━━━━━ EXTRACTED TEXT

My main research focus is in stellar nucleosynthesis. Stars sustain themselves by fusing together atomic nuclei, which are composed of protons and neutrons, in very hot and dense environments. This is called nucleosynthesis – the formation of heavier nuclei – and depending on the energetics of the stellar environment – how hot and dense the star is – different processes are favored. For example, the s-process, which occurs on the time scale of billions of years, is a very slow way for elements heavier than iron to form by capturing a few free neutrons then beta-decaying up to the next-heaviest element. There is also the r-process, which occurs on the time scale of milliseconds and in extremely hot, neutron-dense, environments like collapsing stars and supernovae. Because each nucleus encounters, on average, more neutrons in the same amount of time, the nuclei capture many more of these free neutrons before beta decaying, resulting in the synthesis of even heavier elements. Understanding these and numerous other processes gives scientists greater insight into the inner workings of stars and the material building blocks throughout the universe.
The nucleosynthesis process I’m currently researching is proton evaporation. When two nuclei collide with enough energy, they occasionally form a compound nucleus, which can either persist – we call that fusion – or quickly separate into any number of product nuclei. One such separation is when a proton “boils off” extremely rapidly after compound nucleus formation, which is appropriately called proton evaporation. The energy at which two nuclei collide is very important, as it affects which exit channels are accessible and energetically favored in that environment. As such, it is very important to accurately measure the energy level density of nuclei, because this directly impacts how they interact at different energies. The angular momentum and parity of the nuclei also most be kept track of.

━━━━━━━━━━

WHAT THIS TASK INVOLVES:
Cite the extracted text exactly. Begin with "The nucleosynthesis process" and finish with "kept track of.".

━━━━━ STORED ROWS

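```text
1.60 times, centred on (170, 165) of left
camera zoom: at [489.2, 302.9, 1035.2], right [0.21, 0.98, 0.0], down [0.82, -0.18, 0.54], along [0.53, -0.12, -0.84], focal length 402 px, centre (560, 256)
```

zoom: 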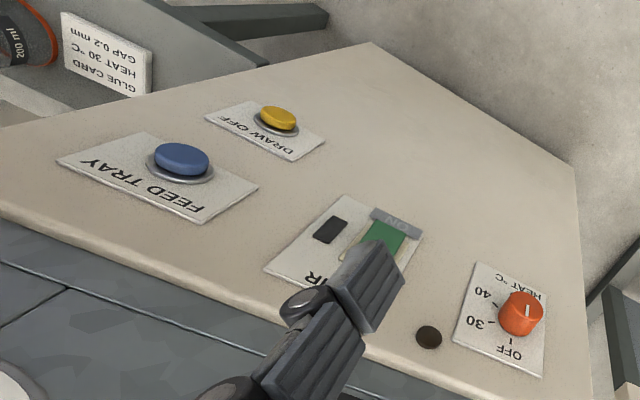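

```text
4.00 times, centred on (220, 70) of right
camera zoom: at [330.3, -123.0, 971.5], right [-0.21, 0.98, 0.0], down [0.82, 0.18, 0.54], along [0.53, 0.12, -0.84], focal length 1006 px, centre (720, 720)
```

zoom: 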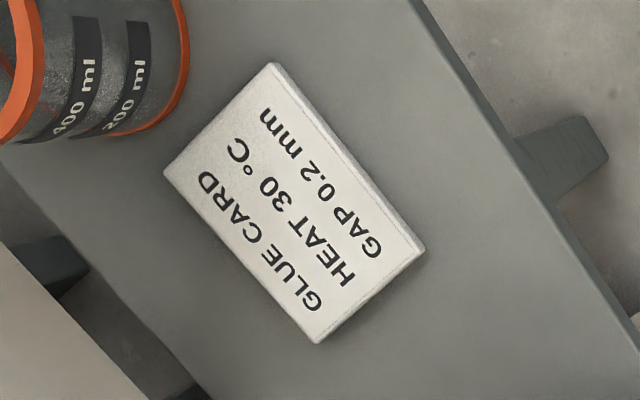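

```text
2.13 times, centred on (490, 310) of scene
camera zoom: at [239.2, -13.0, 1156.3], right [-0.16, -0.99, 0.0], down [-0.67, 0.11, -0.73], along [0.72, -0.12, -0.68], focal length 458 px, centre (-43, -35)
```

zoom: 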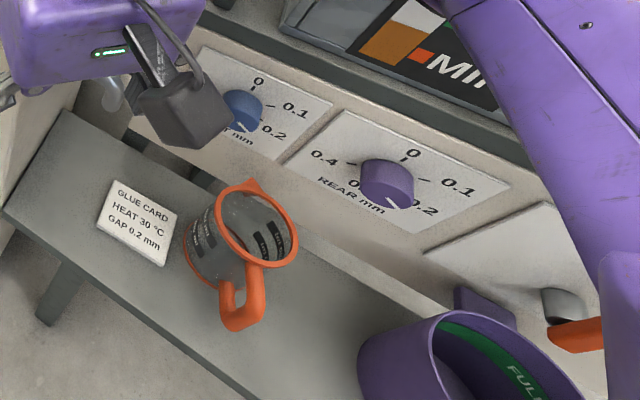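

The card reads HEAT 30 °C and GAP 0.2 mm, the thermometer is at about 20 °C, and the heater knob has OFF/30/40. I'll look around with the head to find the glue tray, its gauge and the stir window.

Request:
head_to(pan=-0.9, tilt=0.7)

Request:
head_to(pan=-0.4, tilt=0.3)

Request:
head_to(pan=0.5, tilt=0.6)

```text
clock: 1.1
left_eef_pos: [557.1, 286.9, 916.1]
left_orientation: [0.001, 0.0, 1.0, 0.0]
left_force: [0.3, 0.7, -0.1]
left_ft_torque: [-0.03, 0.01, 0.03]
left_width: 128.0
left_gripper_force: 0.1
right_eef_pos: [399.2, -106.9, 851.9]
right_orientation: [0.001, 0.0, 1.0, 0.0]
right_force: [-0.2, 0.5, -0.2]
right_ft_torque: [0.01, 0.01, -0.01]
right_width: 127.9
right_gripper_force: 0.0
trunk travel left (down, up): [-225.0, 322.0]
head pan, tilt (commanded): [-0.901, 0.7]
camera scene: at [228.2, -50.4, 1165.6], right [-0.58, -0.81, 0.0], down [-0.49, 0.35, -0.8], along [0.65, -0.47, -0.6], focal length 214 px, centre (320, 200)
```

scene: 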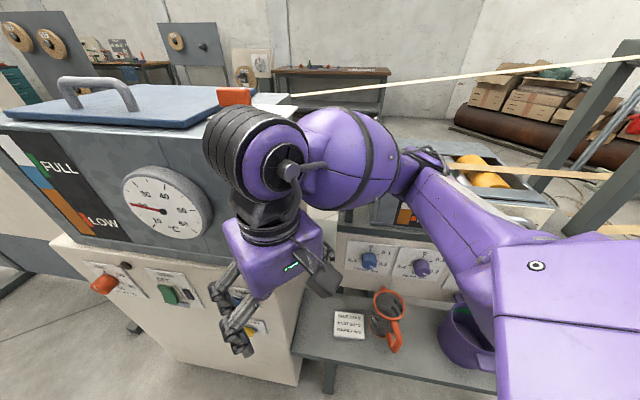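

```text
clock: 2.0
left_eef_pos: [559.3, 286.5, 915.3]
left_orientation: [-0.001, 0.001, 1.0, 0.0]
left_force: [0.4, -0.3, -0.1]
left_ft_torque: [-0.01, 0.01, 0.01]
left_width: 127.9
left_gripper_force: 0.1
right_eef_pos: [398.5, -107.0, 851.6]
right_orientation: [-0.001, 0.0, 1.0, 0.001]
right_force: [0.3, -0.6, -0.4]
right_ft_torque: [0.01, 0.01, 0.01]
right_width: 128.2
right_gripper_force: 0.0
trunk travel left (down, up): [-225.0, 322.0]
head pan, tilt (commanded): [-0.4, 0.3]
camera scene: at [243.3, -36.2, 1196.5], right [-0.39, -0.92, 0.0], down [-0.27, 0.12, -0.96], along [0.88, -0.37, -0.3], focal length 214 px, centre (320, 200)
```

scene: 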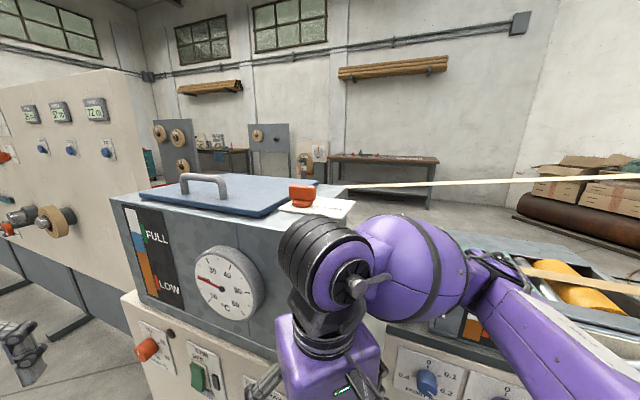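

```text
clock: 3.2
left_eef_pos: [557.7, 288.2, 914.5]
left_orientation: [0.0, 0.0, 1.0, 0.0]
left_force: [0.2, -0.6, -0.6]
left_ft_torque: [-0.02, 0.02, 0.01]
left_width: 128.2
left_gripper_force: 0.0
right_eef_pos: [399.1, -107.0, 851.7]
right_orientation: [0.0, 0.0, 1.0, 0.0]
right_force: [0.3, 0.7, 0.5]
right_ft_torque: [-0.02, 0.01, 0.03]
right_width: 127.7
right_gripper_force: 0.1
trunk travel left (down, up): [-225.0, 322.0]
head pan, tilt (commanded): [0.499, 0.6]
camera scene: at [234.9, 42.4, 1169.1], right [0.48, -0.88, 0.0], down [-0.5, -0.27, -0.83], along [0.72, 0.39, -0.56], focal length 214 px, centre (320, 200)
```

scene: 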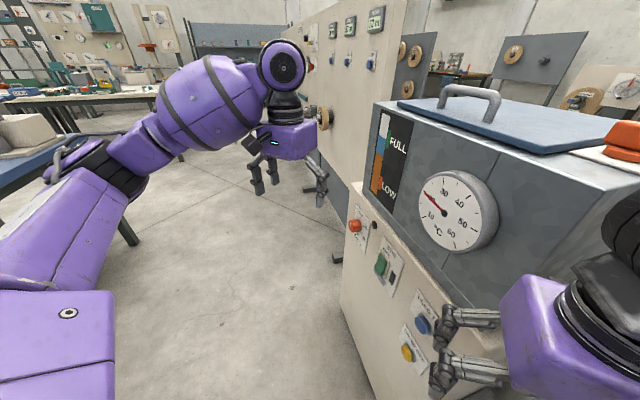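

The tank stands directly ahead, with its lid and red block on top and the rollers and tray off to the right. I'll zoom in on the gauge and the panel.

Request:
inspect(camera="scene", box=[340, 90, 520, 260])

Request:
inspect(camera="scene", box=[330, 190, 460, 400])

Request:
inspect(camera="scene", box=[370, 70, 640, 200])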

━━━━━━━━━━
━━━━━ STORED ROWS

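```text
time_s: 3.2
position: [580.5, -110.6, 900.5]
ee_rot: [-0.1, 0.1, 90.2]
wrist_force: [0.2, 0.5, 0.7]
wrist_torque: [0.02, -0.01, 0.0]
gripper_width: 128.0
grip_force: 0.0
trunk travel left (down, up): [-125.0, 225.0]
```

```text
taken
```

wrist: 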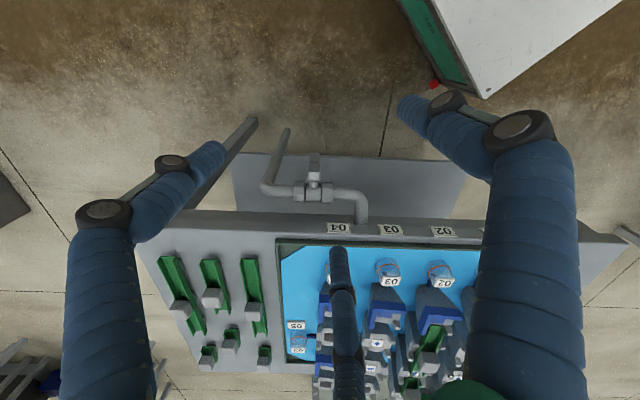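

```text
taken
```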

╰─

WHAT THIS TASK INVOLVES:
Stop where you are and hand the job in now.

━━━━━━━━━━

CORRECT RESULT:
The nucleosynthesis process I’m currently researching is proton evaporation. When two nuclei collide with enough energy, they occasionally form a compound nucleus, which can either persist – we call that fusion – or quickly separate into any number of product nuclei. One such separation is when a proton “boils off” extremely rapidly after compound nucleus formation, which is appropriately called proton evaporation. The energy at which two nuclei collide is very important, as it affects which exit channels are accessible and energetically favored in that environment. As such, it is very important to accurately measure the energy level density of nuclei, because this directly impacts how they interact at different energies. The angular momentum and parity of the nuclei also most be kept track of.